By Jake Donovan

Oscar de la Hoya was invited as a special guest on Wednesday’s edition of ESPN2’s “First Take”, a sports talk segment hosted by Stephen A. Smith and Max Kellerman. Such appearances are common during the week of big fights, and the platform at least allowed the Hall of Fame former six-division titlist and founder of Golden Boy Promotions to discuss the event.

Instead, he was forced to once again explain why his company’s biggest star, reigning 154 lb. titlist and lineal middleweight champion Saul ‘Canelo’ Alvarez has allowed all of 2016 to go by without honoring his public guarantee of securing a superfight with unbeaten, unified middleweight titlist Gennady Golovkin.

Smith and Kellerman – both of whom have been openly critical of de la Hoya the promoter not living up to de la Hoya the boxer – wondered aloud whether or not Alvarez is having second thoughts about such a fight, or even his willingness to campaign at middleweight. The 26-year old superstar from Guadalajara, Mexico spent 2016 fighting Amir Khan at a 155 lb. catchweight and squeezing down to 154 lb. in a 9th round title-lifting stoppage of Liam Smith in September.

The point was raised that de la Hoya spent the bulk of his prime taking on the best competition in the majority of divisions in which he campaigned. Included among the lot was his taking on then-World middleweight champion Hopkins despite de la Hoya being well beyond his best fighting weight (although the bout took place at a maximum limit of 157 lb., a fact lost on Kellerman when claiming de la Hoya never demanded catchweights unlike Alvarez).

With that came the questions of whether Alvarez truly aspires to be great or if he’s content with just being among the sport’s most popular figures today.

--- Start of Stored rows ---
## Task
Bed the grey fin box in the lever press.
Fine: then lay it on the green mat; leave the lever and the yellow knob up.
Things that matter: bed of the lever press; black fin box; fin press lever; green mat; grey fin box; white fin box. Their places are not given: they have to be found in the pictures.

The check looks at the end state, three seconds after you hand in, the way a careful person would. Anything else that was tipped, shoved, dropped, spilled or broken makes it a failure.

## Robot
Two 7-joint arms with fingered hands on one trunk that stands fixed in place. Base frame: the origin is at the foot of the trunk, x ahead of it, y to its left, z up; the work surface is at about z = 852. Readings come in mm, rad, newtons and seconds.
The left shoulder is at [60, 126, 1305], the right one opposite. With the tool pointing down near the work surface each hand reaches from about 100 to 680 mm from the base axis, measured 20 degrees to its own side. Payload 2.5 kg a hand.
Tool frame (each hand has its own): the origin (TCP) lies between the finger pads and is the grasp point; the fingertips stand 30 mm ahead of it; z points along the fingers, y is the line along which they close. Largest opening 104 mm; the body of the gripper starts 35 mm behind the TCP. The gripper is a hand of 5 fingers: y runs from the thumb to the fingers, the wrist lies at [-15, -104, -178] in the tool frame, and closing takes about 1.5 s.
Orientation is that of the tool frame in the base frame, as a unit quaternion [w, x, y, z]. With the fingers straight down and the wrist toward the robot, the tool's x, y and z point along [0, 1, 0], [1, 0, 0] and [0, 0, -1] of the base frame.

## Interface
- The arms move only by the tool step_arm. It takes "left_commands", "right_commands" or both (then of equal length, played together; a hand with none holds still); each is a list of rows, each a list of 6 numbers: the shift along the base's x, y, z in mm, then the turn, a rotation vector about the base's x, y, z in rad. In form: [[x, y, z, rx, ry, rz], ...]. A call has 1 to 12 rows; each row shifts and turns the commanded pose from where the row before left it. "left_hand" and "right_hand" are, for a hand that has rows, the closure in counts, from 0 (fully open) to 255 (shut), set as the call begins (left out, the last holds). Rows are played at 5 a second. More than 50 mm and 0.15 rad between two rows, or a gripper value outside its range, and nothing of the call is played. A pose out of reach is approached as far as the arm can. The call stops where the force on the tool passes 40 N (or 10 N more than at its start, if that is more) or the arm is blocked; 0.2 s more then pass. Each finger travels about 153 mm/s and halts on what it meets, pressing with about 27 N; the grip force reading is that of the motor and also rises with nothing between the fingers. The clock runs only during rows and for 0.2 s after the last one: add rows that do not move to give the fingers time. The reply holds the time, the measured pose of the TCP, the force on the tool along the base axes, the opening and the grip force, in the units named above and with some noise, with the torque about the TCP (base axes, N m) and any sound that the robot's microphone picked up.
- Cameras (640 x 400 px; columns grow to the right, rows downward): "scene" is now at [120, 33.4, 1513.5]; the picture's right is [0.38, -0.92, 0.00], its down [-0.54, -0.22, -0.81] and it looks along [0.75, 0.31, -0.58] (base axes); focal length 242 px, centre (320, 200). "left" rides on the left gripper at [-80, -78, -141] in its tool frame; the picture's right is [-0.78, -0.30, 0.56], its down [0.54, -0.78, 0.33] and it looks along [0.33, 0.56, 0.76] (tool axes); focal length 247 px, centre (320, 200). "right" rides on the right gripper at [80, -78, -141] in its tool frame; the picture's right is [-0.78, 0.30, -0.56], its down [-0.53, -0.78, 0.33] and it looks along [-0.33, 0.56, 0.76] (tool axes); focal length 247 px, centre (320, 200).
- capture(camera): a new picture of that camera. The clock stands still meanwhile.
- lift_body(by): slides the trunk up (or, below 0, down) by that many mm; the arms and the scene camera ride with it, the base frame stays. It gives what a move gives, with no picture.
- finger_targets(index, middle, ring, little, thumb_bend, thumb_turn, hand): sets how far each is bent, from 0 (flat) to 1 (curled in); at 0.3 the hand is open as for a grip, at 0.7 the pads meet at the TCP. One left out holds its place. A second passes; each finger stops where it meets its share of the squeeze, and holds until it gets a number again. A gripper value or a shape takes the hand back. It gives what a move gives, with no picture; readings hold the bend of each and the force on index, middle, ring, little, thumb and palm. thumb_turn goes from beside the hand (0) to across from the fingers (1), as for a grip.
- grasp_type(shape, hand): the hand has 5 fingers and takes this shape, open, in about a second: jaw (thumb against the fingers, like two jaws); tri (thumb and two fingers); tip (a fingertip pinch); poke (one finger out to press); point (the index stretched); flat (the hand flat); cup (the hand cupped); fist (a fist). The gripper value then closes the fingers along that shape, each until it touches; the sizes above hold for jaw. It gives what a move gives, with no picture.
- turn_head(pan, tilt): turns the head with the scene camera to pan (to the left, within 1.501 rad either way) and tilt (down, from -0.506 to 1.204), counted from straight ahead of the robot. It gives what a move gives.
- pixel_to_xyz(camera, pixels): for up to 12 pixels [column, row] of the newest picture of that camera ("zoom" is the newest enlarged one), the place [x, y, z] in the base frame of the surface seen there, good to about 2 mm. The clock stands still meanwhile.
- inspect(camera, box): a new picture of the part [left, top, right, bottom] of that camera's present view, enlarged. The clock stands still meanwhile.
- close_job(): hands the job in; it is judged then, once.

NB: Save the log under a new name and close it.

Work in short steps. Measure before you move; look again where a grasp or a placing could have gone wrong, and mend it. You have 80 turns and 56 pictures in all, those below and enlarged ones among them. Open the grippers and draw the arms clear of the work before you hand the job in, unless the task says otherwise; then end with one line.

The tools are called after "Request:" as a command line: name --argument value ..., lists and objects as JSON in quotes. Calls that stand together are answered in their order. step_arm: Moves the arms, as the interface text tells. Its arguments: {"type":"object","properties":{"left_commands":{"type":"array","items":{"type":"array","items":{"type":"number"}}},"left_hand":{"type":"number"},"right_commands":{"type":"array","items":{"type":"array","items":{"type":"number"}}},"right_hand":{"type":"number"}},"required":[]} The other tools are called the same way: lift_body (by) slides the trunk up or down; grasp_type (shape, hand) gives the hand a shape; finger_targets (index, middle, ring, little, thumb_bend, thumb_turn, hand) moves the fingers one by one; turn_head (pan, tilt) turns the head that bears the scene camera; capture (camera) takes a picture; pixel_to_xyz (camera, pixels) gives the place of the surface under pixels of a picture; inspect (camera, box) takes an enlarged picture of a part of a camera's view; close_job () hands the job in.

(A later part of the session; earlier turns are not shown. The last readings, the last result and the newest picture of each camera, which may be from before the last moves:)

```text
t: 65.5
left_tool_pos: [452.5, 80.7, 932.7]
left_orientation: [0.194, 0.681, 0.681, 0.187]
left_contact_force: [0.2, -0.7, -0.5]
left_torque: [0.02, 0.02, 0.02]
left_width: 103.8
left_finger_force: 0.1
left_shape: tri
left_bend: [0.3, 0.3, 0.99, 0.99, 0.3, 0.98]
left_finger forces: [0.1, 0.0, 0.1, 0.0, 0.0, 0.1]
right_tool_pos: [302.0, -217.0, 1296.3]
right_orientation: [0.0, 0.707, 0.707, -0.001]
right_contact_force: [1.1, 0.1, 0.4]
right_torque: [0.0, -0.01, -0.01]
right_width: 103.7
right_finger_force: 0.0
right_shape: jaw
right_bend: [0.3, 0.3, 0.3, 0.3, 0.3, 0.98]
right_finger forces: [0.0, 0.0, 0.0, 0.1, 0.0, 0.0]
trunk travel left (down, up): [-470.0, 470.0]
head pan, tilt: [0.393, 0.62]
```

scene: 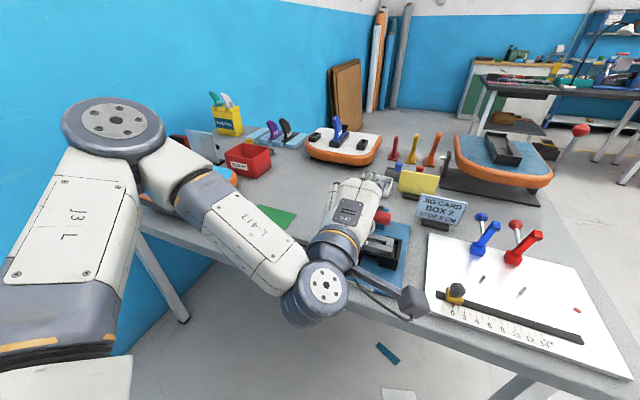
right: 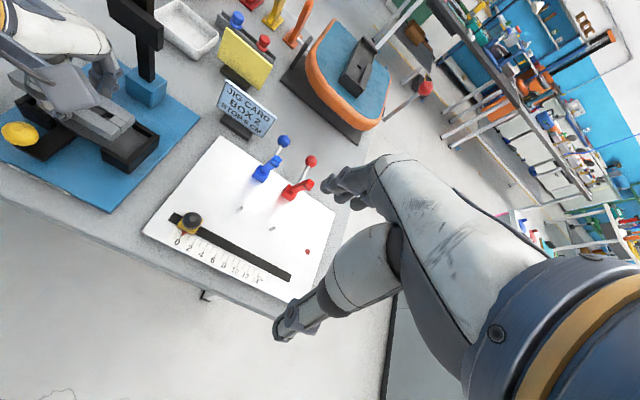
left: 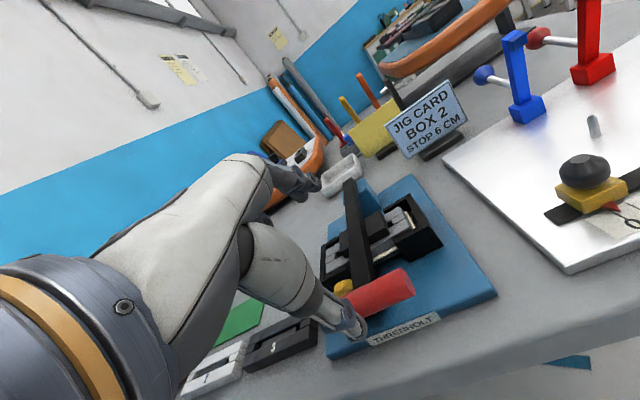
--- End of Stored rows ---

“No reluctancy whatsoever,” de la Hoya insisted during the show. “When I fought (the best) guys I was 25-26 years old (de la Hoya was actually 32 when he faced – and was stopped in nine rounds by – Hopkins in their Sept. ’04 clash). “Canelo is now 26 years old and ready to face those guys.

“However, he can’t just go to up to 160 and fight the best. He will move up to the weight, fight at that weight (in his next fight) and then in September face GGG. (Golovkin) just has to sign the contract… this fight must happen for the public in 2017.”

Getting properly acclimated to a new weight class is understandable, as Alvarez only weighed 155 lb. when he wrested the World middleweight crown from Miguel Cotto in their superfight last November. Still, there was the issue of his calling Golovkin into the ring following his highlight-reel 6th round knockout of Khan in May, insisting the fight would take place next but instead calling an audible in taking on England’s Smith in September.

By his own admission, de la Hoya would’ve handled the post-fight situation different had he known of Alvarez’ plan at that moment.

“That was out of my hands,” de la Hoya insisted. “Fighters are weird. That's the bottom line. It was out of my hands.”

What he claims full ownership of, is the assurance that his superstar will take on Golovkin as promised by September ’17, providing the unbeaten boxer from Khazakstan gets past mandatory challenger Daniel Jacobs in a bout that’s due for a December 19 purse bid hearing.

“I can say this in the court of law and this is the truth, in 2017 we want this fight to happen,” promised de la Hoya. Saul ‘Canelo’ Alvarez wants it, we want it. We're offering Golovkin an incredible contract. Hopefully he takes it.

“Canelo truly is a 154 pounder. He can make the weight no problem. We made a promise in 2017 that he will move up to 160 and fight all of the champions, including GGG. I guarantee it and will put my promoter's license on the line.”